- [Dataset extract]
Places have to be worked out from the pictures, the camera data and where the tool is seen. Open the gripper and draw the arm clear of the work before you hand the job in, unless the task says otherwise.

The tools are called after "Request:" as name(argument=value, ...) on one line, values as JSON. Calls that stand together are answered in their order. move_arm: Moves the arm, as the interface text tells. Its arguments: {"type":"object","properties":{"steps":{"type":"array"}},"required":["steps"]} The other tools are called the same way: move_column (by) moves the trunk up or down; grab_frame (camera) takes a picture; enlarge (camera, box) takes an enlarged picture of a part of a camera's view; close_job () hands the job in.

- [Page text]

$$ \definecolor{color1}{RGB}{0,0,255} \definecolor{color2}{RGB}{255,128,0} \definecolor{color3}{RGB}{102,0,102} \definecolor{delete}{RGB}{255,0,0} \definecolor{grey}{RGB}{120,120,120} \definecolor{answer}{RGB}{0,150,0} $$

My blog page : BaseketBot

NXT Yaw Angle Pythagorean theorem

In this web page, I'll show the calculations for finding the yaw (horizontal) angle of my robot using right triangles and Pythagorean theorem.
You may want to check-out how I get the same result using laws of cosines.

Calculating the sides of \(\overline{ahw}\) triangle.

In the above picture, I am trying to calculate angle \(\alpha\) and distance d.
First, I will need to determine the height of the \(\overline{ahw}\) triangle. I'll start by calculating the height of the \(\overline{abc}\) triangle since I know that its height is equivalent to the height of \(\overline{ahw}\) triangle. I know this to be true because of parallel geometry and rules of parallelograms.

- [Exercise task 1]
What does the page text say from "NXT Yaw Angle" through "laws of cosines."? Give the exact wording.
- [Exercise task 2]
I need the page text continued from the place where it stops.

- [Reply 1]
NXT Yaw Angle Pythagorean theorem

In this web page, I'll show the calculations for finding the yaw (horizontal) angle of my robot using right triangles and Pythagorean theorem.
You may want to check-out how I get the same result using laws of cosines.

- [Reply 2]
I know the area of a triangle is equal to \(A_1=\frac{1}{2} b h \). I also know that the area of a triangle is \( A_2= \sqrt{ p ( p - a ) ( p - b ) ( p - c ) } \), so it is a valid statement to say:

$$ A_1=A_2 \\ \frac {1} {2} b h = \sqrt { p ( p - a ) ( p - b ) ( p - c ) } \\ \text{where } p = \frac{a+b+c}{2} \tag{1} $$

I know the base of the \(\overline{abc}\) triangle is b, and its height is h. I solve for height \(h\):

$$ b h = 2 \sqrt { p ( p - a ) ( p - b ) ( p - c ) } \\ h = \frac {2 \sqrt { p ( p - a ) ( p - b ) ( p - c ) } } { b } \tag{2} $$

Now, I need to calculate the length of \(w\) in the \(\overline{awh}\) triangle. Pythagorean theorem states that the hypotenuse squared is equal to the other sides squared. Therefore, I can say:

$$ a ^ 2 = h ^ 2 + w ^ 2 \\ w ^ 2 = a ^ 2 - h ^ 2 \\ w = \sqrt { a ^ 2 - h ^ 2 } \tag{3} $$

Now I have enough information to calculate angle \(\alpha\) and distance \(d\).

Calculating \(\alpha\) & \(d\)

To calculate distance \(d\), I am going to use the Pythagorean theorem again:

$$ d ^ 2 = (\frac{b}{2} + w) ^ 2 + ( h + f ) ^ 2 \\ d = \sqrt{(\frac{b}{2} + w) ^ 2 + ( h + f ) ^ 2 } \tag{4} $$

To calculate \(\alpha\), I am going to use trigonometry and solve for \(\alpha\)

$$ sin (\alpha) = \frac { ( h + f ) } {d} \\ \alpha = arcsin \frac { ( h + f ) } {d} \tag{5} $$

Checking for special conditions

In the following picture, the target is moved to the left so that it's aligned under the left ultrasonic sensor. As a result, the width \(w\) becomes zero. Despite this change, my earlier equations for distance \(d\) and angle \(\alpha\) remain the same.

However, when the target is between the left ultrasonic sensor and the mid-point of the two sensors, as shown in the following picture, the formula changes for distance \(d\).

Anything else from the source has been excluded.